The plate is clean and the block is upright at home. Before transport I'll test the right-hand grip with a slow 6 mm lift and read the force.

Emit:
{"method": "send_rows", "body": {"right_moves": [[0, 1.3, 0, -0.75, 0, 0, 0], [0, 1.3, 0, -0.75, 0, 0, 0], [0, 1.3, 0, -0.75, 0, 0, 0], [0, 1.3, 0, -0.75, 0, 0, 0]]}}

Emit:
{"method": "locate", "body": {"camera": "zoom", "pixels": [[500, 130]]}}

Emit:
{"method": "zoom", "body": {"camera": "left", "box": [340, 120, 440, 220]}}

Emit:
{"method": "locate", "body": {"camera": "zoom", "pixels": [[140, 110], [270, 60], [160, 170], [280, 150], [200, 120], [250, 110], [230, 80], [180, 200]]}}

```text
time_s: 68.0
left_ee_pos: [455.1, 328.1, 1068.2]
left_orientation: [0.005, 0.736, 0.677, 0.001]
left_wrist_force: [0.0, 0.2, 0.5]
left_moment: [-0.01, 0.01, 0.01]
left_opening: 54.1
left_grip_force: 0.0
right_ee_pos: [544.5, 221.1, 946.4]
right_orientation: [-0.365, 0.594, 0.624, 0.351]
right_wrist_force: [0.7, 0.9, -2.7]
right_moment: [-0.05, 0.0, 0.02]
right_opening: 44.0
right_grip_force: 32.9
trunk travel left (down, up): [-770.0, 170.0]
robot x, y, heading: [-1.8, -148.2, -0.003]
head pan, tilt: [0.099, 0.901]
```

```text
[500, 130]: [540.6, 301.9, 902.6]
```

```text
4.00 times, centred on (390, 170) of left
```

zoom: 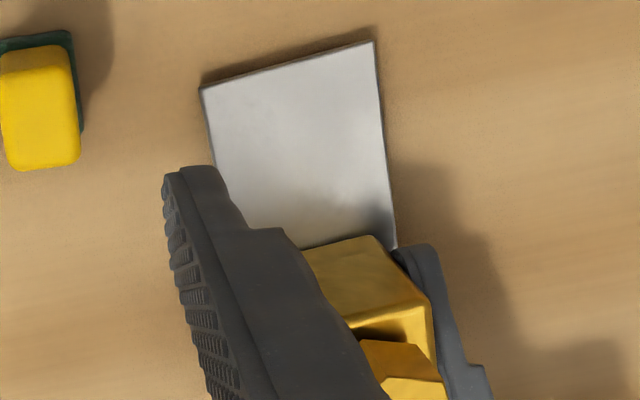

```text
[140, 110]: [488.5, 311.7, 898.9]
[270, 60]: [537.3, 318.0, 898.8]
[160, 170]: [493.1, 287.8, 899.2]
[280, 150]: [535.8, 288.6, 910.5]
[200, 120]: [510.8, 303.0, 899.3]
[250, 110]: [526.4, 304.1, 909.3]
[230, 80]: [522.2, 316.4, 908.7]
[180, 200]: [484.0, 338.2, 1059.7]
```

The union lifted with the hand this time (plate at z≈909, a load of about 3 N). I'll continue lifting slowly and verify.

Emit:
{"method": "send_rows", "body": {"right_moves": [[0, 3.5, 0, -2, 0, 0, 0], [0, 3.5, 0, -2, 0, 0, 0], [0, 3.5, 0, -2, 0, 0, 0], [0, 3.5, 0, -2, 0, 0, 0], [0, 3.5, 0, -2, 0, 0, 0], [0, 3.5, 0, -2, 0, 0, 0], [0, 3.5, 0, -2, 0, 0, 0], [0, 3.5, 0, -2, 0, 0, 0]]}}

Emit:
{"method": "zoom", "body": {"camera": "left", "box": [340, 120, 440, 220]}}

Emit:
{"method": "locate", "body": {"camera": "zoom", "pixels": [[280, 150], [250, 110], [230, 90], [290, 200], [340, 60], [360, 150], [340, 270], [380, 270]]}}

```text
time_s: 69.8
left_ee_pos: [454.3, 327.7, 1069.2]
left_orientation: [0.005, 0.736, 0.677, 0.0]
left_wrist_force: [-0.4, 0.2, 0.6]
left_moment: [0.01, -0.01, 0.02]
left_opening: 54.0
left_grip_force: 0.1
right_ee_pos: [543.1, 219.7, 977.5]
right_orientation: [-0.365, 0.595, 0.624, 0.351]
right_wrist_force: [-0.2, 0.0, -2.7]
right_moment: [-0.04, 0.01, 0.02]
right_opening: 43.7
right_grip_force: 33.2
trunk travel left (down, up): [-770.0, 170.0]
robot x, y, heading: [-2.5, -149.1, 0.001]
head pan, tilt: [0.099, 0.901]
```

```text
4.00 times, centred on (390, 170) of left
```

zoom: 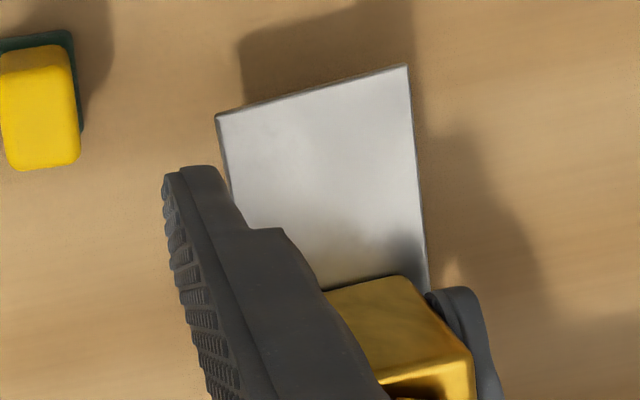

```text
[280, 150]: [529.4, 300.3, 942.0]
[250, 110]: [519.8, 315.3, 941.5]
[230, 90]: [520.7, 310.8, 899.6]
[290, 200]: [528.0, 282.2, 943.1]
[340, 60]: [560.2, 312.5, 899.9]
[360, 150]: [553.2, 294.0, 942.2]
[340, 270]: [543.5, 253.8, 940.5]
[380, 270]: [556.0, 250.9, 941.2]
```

Required actions —
1 > Locate "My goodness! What" and "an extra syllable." in the document section, and write out these words with everything between them.
2 > Your answer continues the document section from its final sentence.

Document section —

"Goose and soda please."
My goodness! What a sophisticated gentle-man of the world we have here. He not only knows what he wants, but he's not afraid to ask for it by name. Nicely done there. That stuff is vaguely French and costs a lot. Bonus points for the abbreviation. A man like you doesn't have time for an extra syllable.
Except there are a few problems with this bullshit fantasy scenario. Setting aside the practice of ordering vodka in the first place, which is basically the drinking equivalent of watching reruns of Friends in your hotel room on the big vacation in Disney World, the idea that there is some discernible level of quality between different brands of odorless, tasteless burn water is laughable. What we have here are different marketing campaigns. Some of them have convinced you that hitching your mouth, liver and wallet to their promotion wagon will sprinkle a little magic status dust on your suggestible ass.

Answer list —
1 >
My goodness! What a sophisticated gentle-man of the world we have here. He not only knows what he wants, but he's not afraid to ask for it by name. Nicely done there. That stuff is vaguely French and costs a lot. Bonus points for the abbreviation. A man like you doesn't have time for an extra syllable.

2 >
Why not just walk up to the bar and admit you are very susceptible to manipulation, incapable of making any decisions for yourself, and will literally drink anything you've seen a male model with a watch on stand next to in a magazine?
You know why any type of product adverstises, right? Not because there is ever any difference between brands and they're dying to get the word out to the people so they can make an informed decision. It's because at the moment of truth, when a guy like you wanders up to the bar with your cologne on and your clueless grin and your calculated facial hair, they know you are going to panic about not looking like you know exactly what the fuck you are doing at all times. They know that you are basically going to say the first thing that comes to mind, which is the last brand name you saw. That's why, to sort of streamline this whole process here, I'm coming out with a new line of premium high end vodka called I'm a Boring Cunt Vodka (From Europe!).
Until that marketing campaign rolls out, I'm still totally into Christiana vodka. Not because it's any different than any other vodka, or because it's distilled six fucking times bro, or because it's from Norway, but because Christiana just really sounds like the type of word a rich person would say. Or a stripper's name. Both of those things are fucking sick.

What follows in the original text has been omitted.